* _TASK INSTRUCTIONS_
With the pictures omitted, write out the entries that follow exactly as they stand.

Robot session logs:
________________

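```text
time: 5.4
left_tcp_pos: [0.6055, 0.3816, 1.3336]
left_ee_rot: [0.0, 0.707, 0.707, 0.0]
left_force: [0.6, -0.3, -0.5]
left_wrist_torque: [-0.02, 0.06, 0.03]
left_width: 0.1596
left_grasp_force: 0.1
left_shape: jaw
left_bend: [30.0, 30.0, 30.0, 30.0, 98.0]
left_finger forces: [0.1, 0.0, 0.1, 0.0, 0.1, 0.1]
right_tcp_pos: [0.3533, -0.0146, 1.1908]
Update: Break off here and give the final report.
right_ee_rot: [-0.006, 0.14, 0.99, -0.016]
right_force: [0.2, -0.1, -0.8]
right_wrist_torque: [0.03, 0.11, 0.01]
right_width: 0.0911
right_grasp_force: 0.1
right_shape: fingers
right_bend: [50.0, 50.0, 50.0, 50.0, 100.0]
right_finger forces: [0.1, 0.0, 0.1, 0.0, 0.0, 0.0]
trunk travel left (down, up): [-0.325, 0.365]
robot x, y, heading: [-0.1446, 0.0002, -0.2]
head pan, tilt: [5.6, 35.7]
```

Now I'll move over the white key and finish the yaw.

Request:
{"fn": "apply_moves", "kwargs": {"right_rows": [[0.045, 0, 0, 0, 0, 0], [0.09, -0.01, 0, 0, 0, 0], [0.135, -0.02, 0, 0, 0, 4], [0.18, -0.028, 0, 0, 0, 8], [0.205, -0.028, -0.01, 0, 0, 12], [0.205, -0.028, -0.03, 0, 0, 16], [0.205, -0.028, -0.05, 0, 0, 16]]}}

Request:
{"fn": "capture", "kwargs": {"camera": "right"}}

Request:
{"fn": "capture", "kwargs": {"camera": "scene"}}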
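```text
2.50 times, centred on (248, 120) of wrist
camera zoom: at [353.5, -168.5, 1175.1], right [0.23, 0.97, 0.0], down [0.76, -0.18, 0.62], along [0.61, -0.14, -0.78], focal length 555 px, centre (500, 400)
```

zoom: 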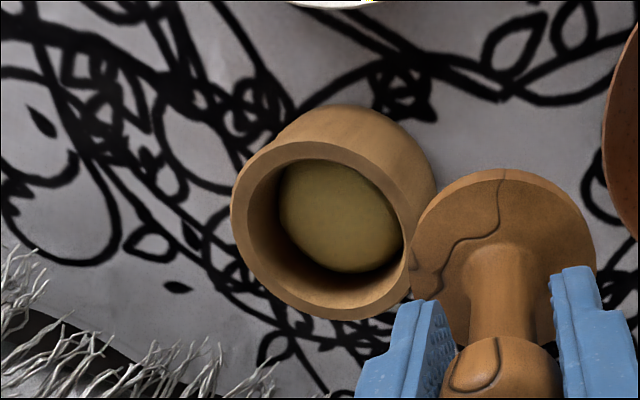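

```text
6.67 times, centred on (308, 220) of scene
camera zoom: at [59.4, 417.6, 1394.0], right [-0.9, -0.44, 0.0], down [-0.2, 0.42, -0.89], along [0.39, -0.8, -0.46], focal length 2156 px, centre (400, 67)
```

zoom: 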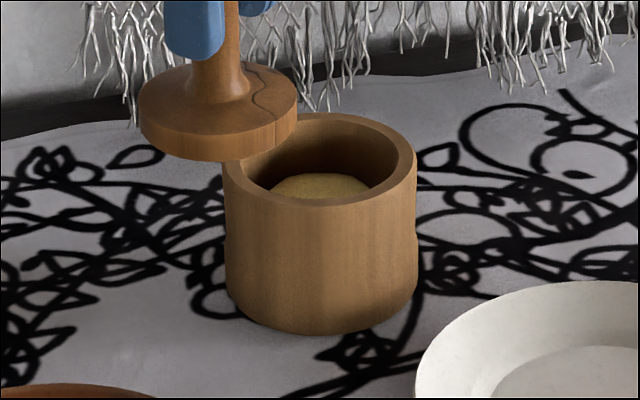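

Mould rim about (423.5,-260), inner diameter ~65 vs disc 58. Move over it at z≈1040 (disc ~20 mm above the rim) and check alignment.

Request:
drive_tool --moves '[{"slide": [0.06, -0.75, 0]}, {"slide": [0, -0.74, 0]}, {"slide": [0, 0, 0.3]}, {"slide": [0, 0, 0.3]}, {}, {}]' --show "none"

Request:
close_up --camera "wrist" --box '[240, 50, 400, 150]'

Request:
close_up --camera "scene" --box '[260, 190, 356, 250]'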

________________

* _RESPONSE_
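```text
time: 5.4
left_tcp_pos: [0.6055, 0.3816, 1.3336]
left_ee_rot: [0.0, 0.707, 0.707, 0.0]
left_force: [0.6, -0.3, -0.5]
left_wrist_torque: [-0.02, 0.06, 0.03]
left_width: 0.1596
left_grasp_force: 0.1
left_shape: jaw
left_bend: [30.0, 30.0, 30.0, 30.0, 98.0]
left_finger forces: [0.1, 0.0, 0.1, 0.0, 0.1, 0.1]
right_tcp_pos: [0.3533, -0.0146, 1.1908]
Update: Break off here and give the final report.
right_ee_rot: [-0.006, 0.14, 0.99, -0.016]
right_force: [0.2, -0.1, -0.8]
right_wrist_torque: [0.03, 0.11, 0.01]
right_width: 0.0911
right_grasp_force: 0.1
right_shape: fingers
right_bend: [50.0, 50.0, 50.0, 50.0, 100.0]
right_finger forces: [0.1, 0.0, 0.1, 0.0, 0.0, 0.0]
trunk travel left (down, up): [-0.325, 0.365]
robot x, y, heading: [-0.1446, 0.0002, -0.2]
head pan, tilt: [5.6, 35.7]
```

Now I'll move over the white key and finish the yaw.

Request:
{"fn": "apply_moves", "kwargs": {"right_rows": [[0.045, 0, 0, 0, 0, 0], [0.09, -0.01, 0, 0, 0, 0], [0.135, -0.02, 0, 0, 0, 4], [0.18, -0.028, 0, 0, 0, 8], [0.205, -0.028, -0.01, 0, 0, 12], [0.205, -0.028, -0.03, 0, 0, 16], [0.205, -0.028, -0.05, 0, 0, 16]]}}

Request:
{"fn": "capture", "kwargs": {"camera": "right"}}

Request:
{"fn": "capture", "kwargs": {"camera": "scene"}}
```text
2.50 times, centred on (248, 120) of wrist
camera zoom: at [353.5, -168.5, 1175.1], right [0.23, 0.97, 0.0], down [0.76, -0.18, 0.62], along [0.61, -0.14, -0.78], focal length 555 px, centre (500, 400)
```

zoom: 

```text
6.67 times, centred on (308, 220) of scene
camera zoom: at [59.4, 417.6, 1394.0], right [-0.9, -0.44, 0.0], down [-0.2, 0.42, -0.89], along [0.39, -0.8, -0.46], focal length 2156 px, centre (400, 67)
```

zoom: 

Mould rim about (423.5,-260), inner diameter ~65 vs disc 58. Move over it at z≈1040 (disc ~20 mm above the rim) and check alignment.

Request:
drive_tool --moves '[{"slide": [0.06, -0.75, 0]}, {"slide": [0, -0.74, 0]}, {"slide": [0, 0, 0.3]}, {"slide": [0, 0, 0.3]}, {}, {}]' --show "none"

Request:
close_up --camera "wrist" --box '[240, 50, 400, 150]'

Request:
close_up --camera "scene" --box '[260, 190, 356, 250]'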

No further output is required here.